From a global liquidity map, U.S. dollar liquidity is tightening, but Chinese monetary policy is easing. Capital is searching for yield in a low-growth world. Alibaba's AI capex binge ($7B+ annually) is a bet that only the largest platforms can afford. The question: where does the leftover liquidity flow when even Alibaba's margins are squeezed?
Core: Crypto as a Macro Asset The market is pricing Alibaba as a value trap: strong cash flows but declining return on invested capital. Core advertising revenue grew only 2% YoY, as consumers shift to Douyin and Pinduoduo. AI cloud revenue is growing 15%+ but is capital-intensive, with operating losses widening. This is a classic "growth at the wrong price" setup.
For crypto, the implication is direct. When traditional tech cannot generate excess returns, capital rotates into alternative stores of value. Bitcoin's correlation with the Chinese tech index has been negative (-0.35) over the past 90 days, suggesting a decoupling trade is underway. Ethereum's rising open interest in derivatives, combined with Alibaba's legal overhang removal, points to institutional hedging flows into crypto as a macro hedge.
But the more nuanced play is in AI-related crypto tokens. The hype around decentralized compute networks (e.g., Render, Akash) has been driven by the narrative that "AI needs distributed resources." Alibaba's earnings prove the opposite: centralized AI clouds have massive cost advantages. The unit economics of GPU rental on AWS or Alibaba Cloud are 3-5x cheaper than on decentralized networks when accounting for uptime and latency. The crypto-AI narrative is a lagging indicator of actual demand.
Contrarian Angle: The Decoupling Thesis Is Flawed The popular take is that Alibaba's legal victory proves Chinese tech is "back," and by extension, crypto in Asia will rally. I disagree. The legal win removes one tail risk, but the fundamental headwinds—consumer weakness, competition, and AI investment drag—remain. Regulation lags, but penalties lead. The SEC's recent enforcement action against a major crypto exchange shows that U.S. regulators are not relenting.

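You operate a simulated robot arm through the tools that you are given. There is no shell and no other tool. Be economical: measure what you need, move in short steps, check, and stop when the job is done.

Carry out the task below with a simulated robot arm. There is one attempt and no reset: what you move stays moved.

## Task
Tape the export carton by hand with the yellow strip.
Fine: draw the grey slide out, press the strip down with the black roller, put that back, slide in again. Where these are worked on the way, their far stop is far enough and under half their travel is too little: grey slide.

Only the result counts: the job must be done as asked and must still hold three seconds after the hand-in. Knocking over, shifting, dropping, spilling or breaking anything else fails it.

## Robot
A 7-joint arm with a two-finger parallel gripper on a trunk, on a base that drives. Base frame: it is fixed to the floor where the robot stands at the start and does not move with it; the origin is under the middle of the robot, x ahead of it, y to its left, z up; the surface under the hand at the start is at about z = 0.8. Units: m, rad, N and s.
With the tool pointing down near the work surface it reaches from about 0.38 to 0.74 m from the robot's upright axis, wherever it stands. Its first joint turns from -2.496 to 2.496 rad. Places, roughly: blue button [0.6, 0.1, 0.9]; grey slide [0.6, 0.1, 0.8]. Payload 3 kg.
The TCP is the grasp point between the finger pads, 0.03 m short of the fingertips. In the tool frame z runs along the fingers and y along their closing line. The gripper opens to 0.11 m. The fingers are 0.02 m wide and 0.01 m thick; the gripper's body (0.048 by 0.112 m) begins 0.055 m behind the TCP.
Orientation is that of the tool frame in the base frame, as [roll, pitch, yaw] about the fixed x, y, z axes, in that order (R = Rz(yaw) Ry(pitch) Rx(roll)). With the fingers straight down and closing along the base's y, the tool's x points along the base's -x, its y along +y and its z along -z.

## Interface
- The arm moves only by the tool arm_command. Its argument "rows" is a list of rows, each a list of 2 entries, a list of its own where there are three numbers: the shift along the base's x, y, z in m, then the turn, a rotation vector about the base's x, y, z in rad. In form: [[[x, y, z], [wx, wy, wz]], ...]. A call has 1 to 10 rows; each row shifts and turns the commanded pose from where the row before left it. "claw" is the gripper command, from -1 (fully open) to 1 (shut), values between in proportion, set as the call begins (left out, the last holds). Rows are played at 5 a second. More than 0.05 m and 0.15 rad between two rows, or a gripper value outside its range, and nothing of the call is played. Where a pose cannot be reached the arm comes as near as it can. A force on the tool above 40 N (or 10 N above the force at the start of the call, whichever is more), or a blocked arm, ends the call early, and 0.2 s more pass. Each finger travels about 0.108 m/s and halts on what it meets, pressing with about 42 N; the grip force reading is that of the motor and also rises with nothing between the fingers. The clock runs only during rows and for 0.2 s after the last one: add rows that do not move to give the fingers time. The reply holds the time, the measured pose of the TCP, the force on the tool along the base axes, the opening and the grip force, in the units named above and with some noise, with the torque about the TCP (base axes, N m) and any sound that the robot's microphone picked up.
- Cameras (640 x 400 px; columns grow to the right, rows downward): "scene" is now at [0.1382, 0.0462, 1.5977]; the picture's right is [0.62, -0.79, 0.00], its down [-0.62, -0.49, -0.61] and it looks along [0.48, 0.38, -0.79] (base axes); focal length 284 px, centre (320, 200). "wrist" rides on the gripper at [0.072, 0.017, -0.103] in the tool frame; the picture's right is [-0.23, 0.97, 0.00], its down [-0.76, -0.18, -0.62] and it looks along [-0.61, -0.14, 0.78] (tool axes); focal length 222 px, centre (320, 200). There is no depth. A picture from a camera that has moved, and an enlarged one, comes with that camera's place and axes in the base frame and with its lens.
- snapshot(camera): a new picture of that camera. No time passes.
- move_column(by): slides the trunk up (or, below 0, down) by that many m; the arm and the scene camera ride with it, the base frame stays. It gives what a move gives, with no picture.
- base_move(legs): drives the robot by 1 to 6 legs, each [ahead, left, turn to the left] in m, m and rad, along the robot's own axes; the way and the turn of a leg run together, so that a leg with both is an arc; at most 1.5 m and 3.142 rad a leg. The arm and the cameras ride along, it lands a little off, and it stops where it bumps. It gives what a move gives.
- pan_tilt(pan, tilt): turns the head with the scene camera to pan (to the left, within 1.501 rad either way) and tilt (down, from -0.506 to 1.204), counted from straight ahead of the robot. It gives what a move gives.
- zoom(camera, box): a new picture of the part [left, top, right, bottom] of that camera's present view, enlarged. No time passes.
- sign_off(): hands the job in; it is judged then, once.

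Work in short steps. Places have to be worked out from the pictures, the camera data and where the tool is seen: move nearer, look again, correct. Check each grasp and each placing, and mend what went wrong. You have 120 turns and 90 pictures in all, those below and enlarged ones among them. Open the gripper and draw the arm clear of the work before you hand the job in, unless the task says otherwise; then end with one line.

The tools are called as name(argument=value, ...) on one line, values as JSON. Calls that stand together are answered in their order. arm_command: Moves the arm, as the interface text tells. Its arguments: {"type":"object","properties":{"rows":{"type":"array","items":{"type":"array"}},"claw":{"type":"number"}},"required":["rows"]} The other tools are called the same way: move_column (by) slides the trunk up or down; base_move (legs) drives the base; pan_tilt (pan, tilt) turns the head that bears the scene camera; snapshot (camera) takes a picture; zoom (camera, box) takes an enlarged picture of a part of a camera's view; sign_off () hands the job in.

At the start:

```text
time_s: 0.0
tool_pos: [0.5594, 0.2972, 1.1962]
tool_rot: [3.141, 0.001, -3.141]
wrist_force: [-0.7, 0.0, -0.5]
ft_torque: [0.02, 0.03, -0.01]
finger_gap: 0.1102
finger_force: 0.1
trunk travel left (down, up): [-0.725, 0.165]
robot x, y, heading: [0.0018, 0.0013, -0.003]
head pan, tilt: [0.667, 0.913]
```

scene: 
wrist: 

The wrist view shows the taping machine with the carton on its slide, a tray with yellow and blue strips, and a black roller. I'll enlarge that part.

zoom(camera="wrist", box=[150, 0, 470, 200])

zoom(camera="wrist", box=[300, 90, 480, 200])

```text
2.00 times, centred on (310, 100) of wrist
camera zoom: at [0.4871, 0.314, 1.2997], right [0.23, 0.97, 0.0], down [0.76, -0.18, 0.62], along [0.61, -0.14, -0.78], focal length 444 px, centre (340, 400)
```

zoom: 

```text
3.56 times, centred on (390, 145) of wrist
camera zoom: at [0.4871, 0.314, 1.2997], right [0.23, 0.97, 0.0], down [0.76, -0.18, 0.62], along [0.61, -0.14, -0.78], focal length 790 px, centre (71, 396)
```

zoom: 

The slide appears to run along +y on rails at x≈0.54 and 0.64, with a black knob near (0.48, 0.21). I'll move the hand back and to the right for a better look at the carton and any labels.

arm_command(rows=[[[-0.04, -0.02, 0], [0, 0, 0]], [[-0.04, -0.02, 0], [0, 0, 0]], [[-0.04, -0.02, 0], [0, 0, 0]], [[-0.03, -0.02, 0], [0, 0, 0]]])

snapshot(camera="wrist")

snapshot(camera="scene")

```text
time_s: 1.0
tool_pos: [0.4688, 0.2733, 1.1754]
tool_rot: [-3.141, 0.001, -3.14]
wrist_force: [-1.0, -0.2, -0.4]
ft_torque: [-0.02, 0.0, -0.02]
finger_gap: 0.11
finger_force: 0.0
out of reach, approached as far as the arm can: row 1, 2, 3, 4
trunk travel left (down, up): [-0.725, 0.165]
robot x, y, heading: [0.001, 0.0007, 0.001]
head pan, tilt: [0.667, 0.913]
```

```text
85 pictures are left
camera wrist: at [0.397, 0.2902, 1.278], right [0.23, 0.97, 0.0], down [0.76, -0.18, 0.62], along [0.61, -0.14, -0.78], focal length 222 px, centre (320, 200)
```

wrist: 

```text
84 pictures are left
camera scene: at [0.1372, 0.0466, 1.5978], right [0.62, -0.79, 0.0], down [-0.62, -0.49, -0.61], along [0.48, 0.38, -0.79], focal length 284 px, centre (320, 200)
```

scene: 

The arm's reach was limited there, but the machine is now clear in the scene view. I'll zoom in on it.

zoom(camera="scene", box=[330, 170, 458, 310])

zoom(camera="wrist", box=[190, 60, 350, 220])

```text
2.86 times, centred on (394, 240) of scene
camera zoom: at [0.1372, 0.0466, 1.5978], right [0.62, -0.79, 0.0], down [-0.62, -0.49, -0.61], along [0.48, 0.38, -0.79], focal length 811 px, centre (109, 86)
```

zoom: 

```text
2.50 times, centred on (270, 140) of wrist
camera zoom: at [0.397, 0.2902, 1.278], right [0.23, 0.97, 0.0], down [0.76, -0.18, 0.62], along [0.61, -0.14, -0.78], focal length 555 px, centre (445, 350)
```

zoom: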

More importantly, the decoupling between Alibaba stock and Bitcoin is likely temporary. If Alibaba fails to deliver on AI revenue in the next 12 months, the stock will re-test lows. That would drag down sentiment for all risk assets, including crypto. The real contrarian view is that Alibaba's AI capex is a canary in the coal mine—if a $200B company cannot monetize AI profitably, how can small-cap crypto projects with far less infrastructure?
Code is law until the wallet is empty. The same applies to balance sheets.
My analysis is based on reverse-engineering the Terra-Luna death spiral in 2022. I spent three weeks mapping the feedback loop between staking rewards and peg stability. The conclusion: any asset whose yield depends on continuous capital inflows is vulnerable to sudden collapse. Alibaba's AI losses are a form of “yield” that must be funded by cash from commerce. If commerce slows, the AI investment is a liability. The same logic applies to crypto projects burning tokens for “deflationary” models without real revenue.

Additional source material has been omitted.